Gen. CROZIER. If we had plenty of time to do this I think that within the next year we could get a whole lot more options than we have gotten so far.

Mr. SISSON. Take my own case, for example: If I owned a piece of land on the island and wanted to sell it at $100 per acre, and other people were giving options at $100 per acre, I would be certain to hold that land

The CHAIRMAN (interposing). There might be many of those persons who are willing to give options on their land for a certain figure but who never contemplated that the giving of the options meant that they would have to move off the island. They might have expected to locate elsewhere on the island, and, then, if they found that they would be excluded from the island, that would materially change the situation. What I would like to have you state would be just what efforts have been made in recent times to locate some other site that could be utilized.

Gen.
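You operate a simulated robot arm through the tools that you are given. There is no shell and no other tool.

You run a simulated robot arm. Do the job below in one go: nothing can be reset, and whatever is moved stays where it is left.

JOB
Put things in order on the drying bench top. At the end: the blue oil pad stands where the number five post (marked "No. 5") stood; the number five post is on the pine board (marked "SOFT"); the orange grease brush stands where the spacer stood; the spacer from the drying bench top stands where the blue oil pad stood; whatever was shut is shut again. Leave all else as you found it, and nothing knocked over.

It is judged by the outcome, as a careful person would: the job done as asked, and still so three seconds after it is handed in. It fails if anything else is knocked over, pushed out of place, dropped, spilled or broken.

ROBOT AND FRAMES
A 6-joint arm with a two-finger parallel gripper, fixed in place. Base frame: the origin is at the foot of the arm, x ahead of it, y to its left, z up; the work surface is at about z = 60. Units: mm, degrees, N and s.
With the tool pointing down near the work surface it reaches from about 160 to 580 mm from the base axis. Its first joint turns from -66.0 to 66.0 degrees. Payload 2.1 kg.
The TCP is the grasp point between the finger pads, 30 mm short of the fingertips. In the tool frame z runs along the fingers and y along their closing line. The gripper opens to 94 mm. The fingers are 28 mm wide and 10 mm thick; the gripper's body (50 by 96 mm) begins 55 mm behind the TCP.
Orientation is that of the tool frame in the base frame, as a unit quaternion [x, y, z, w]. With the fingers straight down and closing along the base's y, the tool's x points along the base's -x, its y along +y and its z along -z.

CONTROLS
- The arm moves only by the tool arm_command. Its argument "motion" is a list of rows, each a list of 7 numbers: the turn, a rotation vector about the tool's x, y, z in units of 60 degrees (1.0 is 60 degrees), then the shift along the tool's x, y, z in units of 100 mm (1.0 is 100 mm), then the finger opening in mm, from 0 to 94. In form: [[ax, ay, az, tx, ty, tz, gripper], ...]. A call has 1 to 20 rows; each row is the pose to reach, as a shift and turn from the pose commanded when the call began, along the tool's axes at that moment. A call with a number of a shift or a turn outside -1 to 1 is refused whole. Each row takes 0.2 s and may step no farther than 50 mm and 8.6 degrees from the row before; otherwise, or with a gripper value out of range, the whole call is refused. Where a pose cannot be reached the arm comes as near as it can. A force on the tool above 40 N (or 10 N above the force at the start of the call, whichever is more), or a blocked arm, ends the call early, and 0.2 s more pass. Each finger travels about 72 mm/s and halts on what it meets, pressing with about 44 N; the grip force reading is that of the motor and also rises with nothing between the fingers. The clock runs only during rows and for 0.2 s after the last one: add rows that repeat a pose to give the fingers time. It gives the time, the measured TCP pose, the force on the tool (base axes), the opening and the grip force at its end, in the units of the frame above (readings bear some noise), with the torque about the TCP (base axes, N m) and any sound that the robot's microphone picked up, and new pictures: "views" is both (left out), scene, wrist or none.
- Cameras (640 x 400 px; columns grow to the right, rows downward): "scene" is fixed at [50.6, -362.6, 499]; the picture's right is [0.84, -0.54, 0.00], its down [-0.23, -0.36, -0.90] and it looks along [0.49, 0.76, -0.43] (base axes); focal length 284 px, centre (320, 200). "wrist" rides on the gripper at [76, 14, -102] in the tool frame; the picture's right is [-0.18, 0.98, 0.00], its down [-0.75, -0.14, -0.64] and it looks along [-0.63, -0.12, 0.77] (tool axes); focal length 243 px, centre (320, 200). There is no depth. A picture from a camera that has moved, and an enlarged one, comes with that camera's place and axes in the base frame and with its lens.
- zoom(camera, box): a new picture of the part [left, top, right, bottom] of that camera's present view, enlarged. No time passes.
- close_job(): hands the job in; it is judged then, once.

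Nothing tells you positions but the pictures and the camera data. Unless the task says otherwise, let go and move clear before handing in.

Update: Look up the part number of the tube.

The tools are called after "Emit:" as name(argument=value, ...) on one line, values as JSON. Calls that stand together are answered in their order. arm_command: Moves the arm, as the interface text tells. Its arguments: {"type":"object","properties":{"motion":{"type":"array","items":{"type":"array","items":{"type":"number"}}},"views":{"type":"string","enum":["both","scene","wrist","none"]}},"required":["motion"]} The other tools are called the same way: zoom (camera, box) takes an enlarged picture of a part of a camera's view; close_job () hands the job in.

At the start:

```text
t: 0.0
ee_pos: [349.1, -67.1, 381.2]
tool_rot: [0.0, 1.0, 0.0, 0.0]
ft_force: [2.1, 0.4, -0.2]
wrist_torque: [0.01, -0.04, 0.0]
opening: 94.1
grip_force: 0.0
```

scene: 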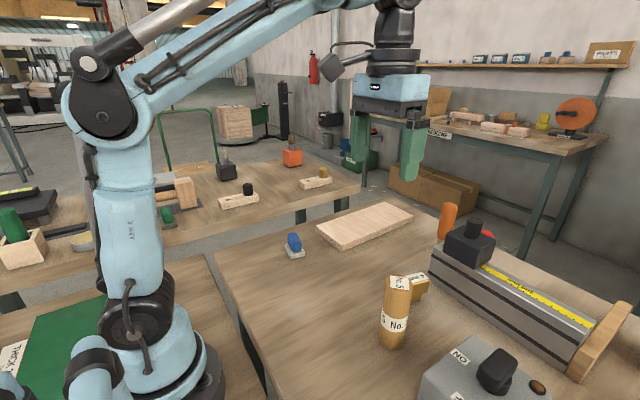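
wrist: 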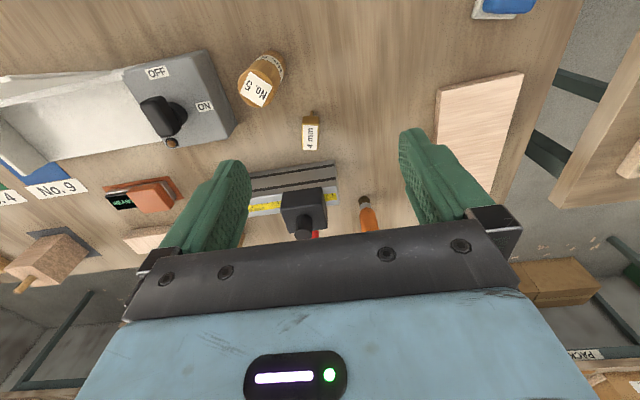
CROZIER. We have not been able to do it, and if you are going to make us do it now, having been unsuccessful, I would rather somebody else would estimate what the effect of that delay would be on this war that we are now in.

The CHAIRMAN. If you had this island now, how long would it take to fit it up so that you could utilize it?

Gen. CROZIER. We could commence to use it to test field-artillery ammunition

The CHAIRMAN (interposing). How long would it be before you could use it for that purpose?

Gen. CROZIER. I should say within two months. There are some buildings there now that could be used for quarters, and we could fire over the lower part of it almost from the beginning. Field artillery could be brought there easily on cars and it could travel upon the roads. As for the heavy artillery, it would take a long time to put up platforms for it there, but that is seacoast artillery and we are not called upon to do much testing of that kind of artillery right now. But as for field artillery that travels around over the field; that could be gotten to this field as quickly as to any other field.

The CHAIRMAN. You estimate $3,000,000, and of that sum one. and a half million dollars is to be devoted to improvements?

Gen. CROZIER. Yes, sir.

The CHAIRMAN. Have you any estimate of the entire sum that would be required for the improvements? You estimate one and a half million dollars for the land that is to be acquired and one and a half million dollars to be expended for improvements. How much do you estimate would be expended for improvements, all told?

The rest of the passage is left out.